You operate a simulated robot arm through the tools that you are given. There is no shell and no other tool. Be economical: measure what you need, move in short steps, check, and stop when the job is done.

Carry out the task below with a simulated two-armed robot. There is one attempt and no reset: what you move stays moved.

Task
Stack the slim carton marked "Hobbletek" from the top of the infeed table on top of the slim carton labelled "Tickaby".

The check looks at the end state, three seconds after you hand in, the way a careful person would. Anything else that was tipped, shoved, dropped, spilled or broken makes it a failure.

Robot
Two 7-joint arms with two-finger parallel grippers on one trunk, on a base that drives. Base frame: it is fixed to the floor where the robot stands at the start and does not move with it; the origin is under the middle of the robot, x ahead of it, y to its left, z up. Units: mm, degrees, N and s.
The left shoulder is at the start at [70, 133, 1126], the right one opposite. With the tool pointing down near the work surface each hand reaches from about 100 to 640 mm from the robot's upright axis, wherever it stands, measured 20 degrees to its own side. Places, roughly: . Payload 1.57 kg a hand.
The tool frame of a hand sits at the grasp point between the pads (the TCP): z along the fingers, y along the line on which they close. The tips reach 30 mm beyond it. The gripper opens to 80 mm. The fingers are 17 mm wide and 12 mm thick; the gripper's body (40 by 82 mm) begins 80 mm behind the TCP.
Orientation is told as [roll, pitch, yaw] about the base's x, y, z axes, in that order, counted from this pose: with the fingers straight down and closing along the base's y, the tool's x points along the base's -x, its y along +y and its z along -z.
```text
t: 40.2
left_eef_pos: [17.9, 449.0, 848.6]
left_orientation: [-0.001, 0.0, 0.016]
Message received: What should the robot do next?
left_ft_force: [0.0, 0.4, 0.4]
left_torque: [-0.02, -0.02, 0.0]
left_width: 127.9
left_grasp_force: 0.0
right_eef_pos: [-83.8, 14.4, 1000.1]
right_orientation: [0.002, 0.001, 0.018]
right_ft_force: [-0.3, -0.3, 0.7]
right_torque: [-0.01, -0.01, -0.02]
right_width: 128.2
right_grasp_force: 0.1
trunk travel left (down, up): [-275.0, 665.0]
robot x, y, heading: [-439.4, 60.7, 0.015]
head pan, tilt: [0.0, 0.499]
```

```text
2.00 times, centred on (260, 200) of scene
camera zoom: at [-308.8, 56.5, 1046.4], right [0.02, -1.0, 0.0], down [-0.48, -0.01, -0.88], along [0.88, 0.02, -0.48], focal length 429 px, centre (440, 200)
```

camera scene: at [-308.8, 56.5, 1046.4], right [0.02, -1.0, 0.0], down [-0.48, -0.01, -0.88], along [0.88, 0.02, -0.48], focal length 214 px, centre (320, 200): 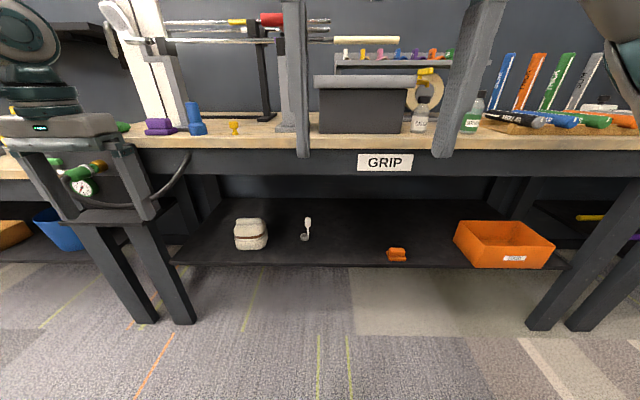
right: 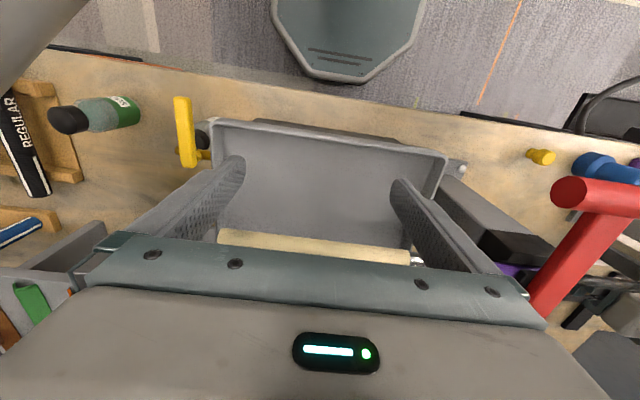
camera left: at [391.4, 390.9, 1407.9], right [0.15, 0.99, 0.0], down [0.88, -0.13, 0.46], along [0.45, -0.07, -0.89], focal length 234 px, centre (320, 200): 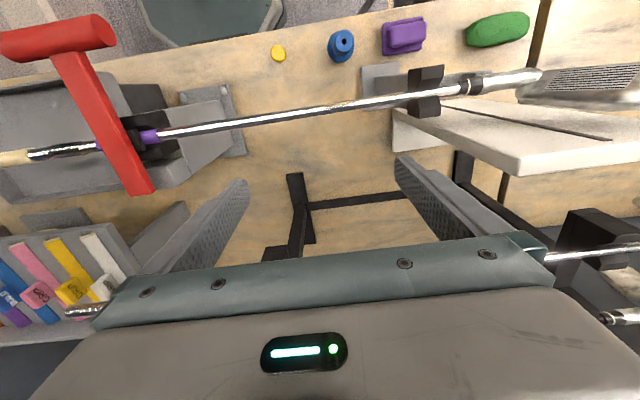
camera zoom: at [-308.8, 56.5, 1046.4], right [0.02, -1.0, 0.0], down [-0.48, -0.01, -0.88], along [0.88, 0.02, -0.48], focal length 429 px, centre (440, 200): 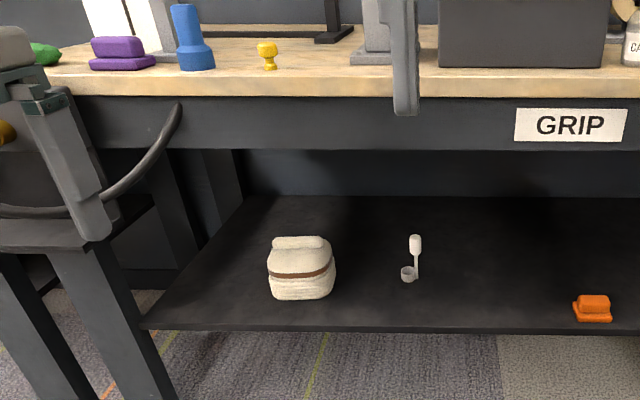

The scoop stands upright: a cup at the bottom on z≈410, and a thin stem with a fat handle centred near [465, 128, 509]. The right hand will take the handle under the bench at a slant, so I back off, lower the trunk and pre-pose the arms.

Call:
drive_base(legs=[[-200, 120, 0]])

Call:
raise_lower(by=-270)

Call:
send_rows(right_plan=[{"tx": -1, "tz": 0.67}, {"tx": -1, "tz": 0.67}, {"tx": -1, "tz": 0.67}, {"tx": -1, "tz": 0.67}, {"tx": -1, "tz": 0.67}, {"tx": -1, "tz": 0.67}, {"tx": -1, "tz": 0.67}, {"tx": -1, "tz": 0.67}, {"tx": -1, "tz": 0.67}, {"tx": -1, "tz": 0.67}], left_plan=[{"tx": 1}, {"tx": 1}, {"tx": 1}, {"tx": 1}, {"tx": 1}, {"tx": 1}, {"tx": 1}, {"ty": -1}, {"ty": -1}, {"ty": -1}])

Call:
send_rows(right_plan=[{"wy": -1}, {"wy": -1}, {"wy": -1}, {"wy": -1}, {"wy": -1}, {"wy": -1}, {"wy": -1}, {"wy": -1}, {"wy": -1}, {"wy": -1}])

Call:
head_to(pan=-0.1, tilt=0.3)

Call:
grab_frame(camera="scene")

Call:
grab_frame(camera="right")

——————

• What to work on:
Scan the lines above for "about", then copy every one that has it.

• Task response:
The left shoulder is at the start at [70, 133, 1126], the right one opposite. With the tool pointing down near the work surface each hand reaches from about 100 to 640 mm from the robot's upright axis, wherever it stands, measured 20 degrees to its own side. Places, roughly: . Payload 1.57 kg a hand.
Orientation is told as [roll, pitch, yaw] about the base's x, y, z axes, in that order, counted from this pose: with the fingers straight down and closing along the base's y, the tool's x points along the base's -x, its y along +y and its z along -z.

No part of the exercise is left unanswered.